LES GANGS ARMÉS CONTRÔLENT LITTÉRALEMENT LA CAPITALE
- Barbecue fait chanter Jovenel Moïse et consorts par Léo Joseph
- Tractations autour de 200 millions de gourdes chaque 2 semaines aux gangs…
C’était la terreur sur la route de l’Aéroport, avant-hier (lundi 14 juin). Les gangs armés du G-9 en famille et Alliés avaient déployé leurs troupes contre les entreprises qui bordent cette artère principale de la capitale, sans qu’on sache, au juste, les motifs de cette descente insolite. Pour quoi les hommes du « général Barbecue » (Jimmy Chérizier) s’étaient ainsi mobilisés. Mais le lendemain (mardi 15 juin) tout est rentré dans l’ordre, la sérénité était de retour au rendez-vous, les employés, qui avaient vidé les lieux, suite à l’ordre intimé par les hommes armés aux entreprises de fermer leurs portes (elles avaient jusqu’à midi, lundi, pour obtempérer à cette injonction), ont regagné allègrement leurs lieux de travail respectifs. Les hommes armés, qui avaient investi les lieux, la veille, ne sont visibles nulle part.

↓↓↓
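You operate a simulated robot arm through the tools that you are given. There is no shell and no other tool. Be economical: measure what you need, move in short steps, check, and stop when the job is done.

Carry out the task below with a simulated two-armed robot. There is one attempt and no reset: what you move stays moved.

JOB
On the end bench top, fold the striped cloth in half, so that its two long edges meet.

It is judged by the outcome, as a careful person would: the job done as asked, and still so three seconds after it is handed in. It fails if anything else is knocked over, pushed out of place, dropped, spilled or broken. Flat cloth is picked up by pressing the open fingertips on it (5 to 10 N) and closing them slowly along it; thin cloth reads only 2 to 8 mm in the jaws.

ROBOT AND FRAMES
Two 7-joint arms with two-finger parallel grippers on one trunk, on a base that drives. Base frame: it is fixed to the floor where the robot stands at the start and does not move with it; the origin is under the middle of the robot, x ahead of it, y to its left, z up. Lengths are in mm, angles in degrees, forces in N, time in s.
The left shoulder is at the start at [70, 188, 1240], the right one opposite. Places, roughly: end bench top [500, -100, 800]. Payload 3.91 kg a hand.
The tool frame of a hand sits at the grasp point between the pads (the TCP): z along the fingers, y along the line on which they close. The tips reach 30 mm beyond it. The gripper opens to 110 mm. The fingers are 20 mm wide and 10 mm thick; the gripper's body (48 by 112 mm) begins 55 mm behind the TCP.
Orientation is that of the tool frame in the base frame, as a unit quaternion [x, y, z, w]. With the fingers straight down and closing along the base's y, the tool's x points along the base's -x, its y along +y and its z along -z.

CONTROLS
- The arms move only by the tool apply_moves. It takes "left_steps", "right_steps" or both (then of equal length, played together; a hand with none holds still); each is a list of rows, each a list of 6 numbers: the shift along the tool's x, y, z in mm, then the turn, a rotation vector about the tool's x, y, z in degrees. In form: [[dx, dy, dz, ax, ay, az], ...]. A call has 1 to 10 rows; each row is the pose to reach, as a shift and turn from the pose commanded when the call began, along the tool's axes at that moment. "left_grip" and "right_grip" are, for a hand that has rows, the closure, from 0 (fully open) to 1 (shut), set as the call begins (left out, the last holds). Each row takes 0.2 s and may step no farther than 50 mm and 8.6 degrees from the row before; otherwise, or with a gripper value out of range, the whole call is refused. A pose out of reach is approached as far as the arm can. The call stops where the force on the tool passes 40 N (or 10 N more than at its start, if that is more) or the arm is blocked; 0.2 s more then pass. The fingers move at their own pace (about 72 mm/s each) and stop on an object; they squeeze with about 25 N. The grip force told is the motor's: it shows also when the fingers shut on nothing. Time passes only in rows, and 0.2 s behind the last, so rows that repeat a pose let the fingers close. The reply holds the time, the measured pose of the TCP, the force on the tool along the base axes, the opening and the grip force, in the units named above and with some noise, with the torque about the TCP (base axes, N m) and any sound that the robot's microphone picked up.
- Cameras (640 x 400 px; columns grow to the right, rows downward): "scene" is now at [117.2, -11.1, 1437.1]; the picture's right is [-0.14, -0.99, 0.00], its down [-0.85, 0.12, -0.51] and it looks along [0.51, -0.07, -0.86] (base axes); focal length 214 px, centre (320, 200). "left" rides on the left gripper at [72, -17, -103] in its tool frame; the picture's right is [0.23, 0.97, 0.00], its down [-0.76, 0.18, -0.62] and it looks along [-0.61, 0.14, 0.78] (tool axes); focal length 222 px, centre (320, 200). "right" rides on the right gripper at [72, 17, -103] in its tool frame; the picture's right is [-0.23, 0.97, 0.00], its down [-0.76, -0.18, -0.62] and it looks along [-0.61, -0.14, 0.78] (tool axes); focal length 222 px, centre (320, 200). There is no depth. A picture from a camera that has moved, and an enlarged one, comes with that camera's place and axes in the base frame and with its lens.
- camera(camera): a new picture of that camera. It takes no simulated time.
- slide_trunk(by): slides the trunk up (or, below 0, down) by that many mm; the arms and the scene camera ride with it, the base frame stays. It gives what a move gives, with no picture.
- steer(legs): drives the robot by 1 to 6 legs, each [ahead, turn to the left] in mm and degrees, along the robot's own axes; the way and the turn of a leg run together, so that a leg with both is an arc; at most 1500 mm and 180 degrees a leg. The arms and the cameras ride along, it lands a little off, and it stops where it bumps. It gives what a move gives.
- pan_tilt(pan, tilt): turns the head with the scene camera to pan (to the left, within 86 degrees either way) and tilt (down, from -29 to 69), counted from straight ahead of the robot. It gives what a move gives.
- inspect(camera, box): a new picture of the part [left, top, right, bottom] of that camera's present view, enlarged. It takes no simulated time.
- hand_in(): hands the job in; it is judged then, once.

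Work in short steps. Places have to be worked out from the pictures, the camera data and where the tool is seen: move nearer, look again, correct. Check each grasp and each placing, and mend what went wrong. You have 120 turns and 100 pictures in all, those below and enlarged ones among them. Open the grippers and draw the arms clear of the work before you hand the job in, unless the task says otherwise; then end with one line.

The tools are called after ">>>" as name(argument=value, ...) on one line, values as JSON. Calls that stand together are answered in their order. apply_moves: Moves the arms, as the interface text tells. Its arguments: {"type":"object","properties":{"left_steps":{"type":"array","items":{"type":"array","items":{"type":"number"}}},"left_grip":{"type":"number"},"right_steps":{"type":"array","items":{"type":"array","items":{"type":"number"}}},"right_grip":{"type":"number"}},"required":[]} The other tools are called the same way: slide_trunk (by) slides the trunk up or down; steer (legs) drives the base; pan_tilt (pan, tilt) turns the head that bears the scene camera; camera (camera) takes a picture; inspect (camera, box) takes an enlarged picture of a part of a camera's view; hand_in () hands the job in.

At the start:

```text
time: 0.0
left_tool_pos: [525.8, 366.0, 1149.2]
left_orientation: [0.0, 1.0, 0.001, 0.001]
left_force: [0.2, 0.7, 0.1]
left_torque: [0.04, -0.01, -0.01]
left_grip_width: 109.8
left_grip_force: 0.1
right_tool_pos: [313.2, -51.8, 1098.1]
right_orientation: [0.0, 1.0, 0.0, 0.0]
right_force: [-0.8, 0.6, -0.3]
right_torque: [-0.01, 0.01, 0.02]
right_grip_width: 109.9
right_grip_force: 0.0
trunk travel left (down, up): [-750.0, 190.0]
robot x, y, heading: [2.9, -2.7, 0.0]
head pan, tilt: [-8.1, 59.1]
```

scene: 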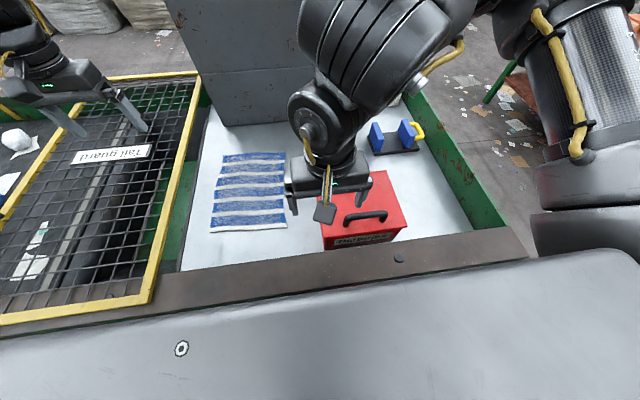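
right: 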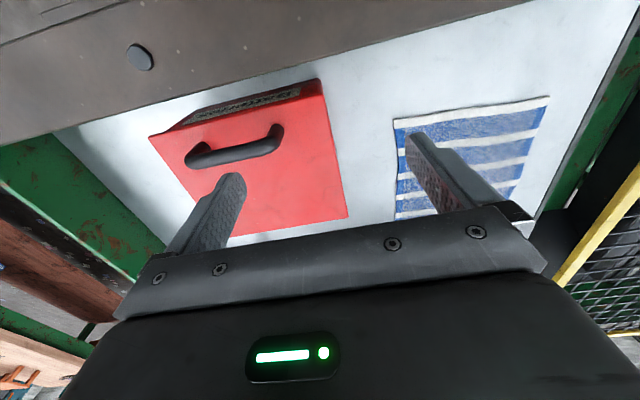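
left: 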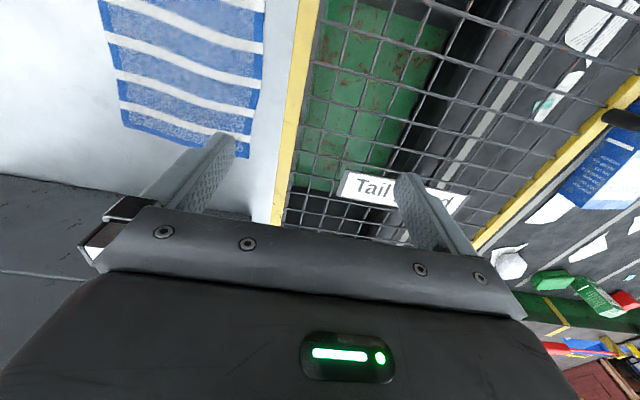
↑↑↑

Après coup, il a été donné d’apprendre que cette scène infernale, suscitée par les bandits proches du pouvoir, avait pour motif un « désagrément » que le « chef suprême » des gangs armés avait avec le Palais national autour d’une rémunération mal distribuée, en tout cas pas dans le sens qu’attendait Barbecue. Des sources proches de la présidence et de Chérizier ont fait savoir qu’après s’être entendu avec ce dernier par rapport au mode de décaissement des 200 millions de gourdes négociées comme « redevances » aux bandits armés, Moïse avait décidé, sans préavis, de changer le protocole des échéances, que l’homme fort des gangs armés ne jugeait pas à son avantage.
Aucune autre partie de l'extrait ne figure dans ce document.